But here is an example of a poor physics argument from Tipler. He has decided to seek a cosmology in which information processing goes on forever. For some reason I forget (but it might have been to avoid "information loss"), he decided it was important that black holes should not ever actually form. That part is a little less nonsensical than it might sound to an expert (and Tipler is an expert in general relativity), since the standard definition of a black hole is "global", there have to be regions inside the black hole which never become visible to any future observer. From this he jumps to the conclusion that the evolution of all potential black holes are managed by future advanced civilizations in order to prevent the formation of event horizons, and this is part of his argument that life doesn't die out in the universe.

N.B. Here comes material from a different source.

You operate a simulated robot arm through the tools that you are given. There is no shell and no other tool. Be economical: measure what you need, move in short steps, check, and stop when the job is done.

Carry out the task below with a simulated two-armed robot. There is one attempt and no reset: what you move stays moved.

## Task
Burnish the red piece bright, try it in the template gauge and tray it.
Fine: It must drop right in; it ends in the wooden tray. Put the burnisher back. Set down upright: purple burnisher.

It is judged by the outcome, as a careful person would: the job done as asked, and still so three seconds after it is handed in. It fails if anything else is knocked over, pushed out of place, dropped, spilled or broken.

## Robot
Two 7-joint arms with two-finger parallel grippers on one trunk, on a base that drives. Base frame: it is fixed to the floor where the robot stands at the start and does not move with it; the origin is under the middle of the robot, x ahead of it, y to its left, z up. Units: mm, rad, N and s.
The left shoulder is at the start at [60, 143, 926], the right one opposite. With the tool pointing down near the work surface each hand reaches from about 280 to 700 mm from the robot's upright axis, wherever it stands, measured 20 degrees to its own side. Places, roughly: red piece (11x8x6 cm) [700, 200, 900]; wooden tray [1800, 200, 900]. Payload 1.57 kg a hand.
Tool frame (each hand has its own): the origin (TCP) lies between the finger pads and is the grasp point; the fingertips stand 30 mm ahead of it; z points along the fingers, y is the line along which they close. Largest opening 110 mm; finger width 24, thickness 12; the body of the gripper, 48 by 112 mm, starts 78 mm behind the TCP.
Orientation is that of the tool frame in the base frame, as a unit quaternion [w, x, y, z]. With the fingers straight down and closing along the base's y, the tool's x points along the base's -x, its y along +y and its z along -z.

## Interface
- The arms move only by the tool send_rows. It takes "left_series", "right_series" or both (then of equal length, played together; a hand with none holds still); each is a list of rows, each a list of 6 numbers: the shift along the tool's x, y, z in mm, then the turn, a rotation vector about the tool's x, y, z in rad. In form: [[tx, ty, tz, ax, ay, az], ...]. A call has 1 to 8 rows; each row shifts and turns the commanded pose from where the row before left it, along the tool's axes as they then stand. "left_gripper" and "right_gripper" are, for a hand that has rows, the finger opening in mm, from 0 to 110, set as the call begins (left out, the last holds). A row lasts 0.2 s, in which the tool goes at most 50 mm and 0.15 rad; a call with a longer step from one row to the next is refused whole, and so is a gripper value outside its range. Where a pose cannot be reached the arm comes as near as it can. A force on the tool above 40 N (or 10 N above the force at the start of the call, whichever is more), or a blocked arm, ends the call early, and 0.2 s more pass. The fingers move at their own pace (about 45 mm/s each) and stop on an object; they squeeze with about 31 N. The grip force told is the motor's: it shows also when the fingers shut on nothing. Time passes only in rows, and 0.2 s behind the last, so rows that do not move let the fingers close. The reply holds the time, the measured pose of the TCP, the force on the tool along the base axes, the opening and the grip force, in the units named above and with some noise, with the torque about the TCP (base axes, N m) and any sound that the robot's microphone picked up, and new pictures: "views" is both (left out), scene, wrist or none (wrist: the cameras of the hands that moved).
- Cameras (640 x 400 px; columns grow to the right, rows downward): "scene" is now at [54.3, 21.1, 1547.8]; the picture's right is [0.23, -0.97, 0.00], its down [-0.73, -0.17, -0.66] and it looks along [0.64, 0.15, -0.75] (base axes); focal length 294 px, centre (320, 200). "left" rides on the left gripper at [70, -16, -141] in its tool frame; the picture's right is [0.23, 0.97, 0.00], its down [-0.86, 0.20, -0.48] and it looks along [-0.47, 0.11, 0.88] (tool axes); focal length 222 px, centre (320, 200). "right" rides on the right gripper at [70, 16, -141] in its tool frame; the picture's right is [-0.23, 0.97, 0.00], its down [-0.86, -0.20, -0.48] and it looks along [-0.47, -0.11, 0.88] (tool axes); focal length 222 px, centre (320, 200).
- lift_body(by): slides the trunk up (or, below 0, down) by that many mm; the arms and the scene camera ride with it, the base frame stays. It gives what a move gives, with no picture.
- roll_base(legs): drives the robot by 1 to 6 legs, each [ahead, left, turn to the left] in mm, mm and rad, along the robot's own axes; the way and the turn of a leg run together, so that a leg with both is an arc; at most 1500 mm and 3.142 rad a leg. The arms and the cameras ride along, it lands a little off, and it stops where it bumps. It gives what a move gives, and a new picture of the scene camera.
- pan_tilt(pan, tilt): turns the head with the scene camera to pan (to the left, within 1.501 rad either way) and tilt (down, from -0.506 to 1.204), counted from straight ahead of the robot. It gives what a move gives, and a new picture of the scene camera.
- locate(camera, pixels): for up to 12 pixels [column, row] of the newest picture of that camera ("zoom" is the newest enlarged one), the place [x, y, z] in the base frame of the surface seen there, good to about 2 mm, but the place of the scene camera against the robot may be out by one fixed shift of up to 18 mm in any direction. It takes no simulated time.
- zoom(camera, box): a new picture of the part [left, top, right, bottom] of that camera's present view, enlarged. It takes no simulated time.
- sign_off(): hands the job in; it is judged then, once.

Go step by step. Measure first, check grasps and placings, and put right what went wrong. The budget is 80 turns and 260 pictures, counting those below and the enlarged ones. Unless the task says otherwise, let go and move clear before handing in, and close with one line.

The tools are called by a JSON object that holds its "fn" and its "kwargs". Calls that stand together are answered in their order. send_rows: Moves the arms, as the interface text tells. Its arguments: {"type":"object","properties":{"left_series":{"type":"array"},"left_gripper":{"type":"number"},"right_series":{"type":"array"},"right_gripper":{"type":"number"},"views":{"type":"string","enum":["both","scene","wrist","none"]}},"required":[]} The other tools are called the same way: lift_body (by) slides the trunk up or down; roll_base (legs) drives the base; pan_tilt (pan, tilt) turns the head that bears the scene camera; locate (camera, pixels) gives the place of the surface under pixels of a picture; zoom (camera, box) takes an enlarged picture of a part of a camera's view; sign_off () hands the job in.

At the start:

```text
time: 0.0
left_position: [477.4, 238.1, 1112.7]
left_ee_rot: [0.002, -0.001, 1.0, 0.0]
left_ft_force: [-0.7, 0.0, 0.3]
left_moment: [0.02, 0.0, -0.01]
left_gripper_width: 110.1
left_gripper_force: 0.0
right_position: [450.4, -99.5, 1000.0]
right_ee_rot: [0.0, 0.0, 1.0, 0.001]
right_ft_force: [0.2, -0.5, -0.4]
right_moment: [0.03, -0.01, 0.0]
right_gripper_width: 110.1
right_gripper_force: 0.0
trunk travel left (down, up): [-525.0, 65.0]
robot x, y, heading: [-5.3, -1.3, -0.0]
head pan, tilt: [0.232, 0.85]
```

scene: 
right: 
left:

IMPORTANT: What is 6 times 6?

Then there's his description of how information processing continues for a subjective eternity during the collapse towards the Big Crunch (since it's a closed universe). It's a finite "proper time" to the Big Crunch, so to get a subjective eternity, the rate of information processing has to keep increasing, supra-exponentially (e.g. hyperbolically). His starting point here is a kind of chaotic oscillation in which the metric is alternately squeezed and stretched in different directions, which I think was originally proposed as a model of space-time emerging from the Big Bang. In any case, I believe Tipler's proposal is that as the universe collapses towards the Big Crunch, these oscillations are induced and/or managed by the final civilizations, in the form of flows of energy in the final plasma (because the universe becomes so hot and dense, that it passes through the stages of the early universe in reverse).

Independently of Tipler's physical theology, this is an interesting proposal for cosmic engineering. You could compare it with Freeman Dyson's "Dyson spheres", or Dyson's own proposal for how information processing could go on forever in an expanding universe, just slower and slower. (Unfortunately that proposal doesn't work in a universe whose expansion is accelerating, although the string theorist Ashoke Sen wrote a paper on surviving in that kind of universe for as long as possible.)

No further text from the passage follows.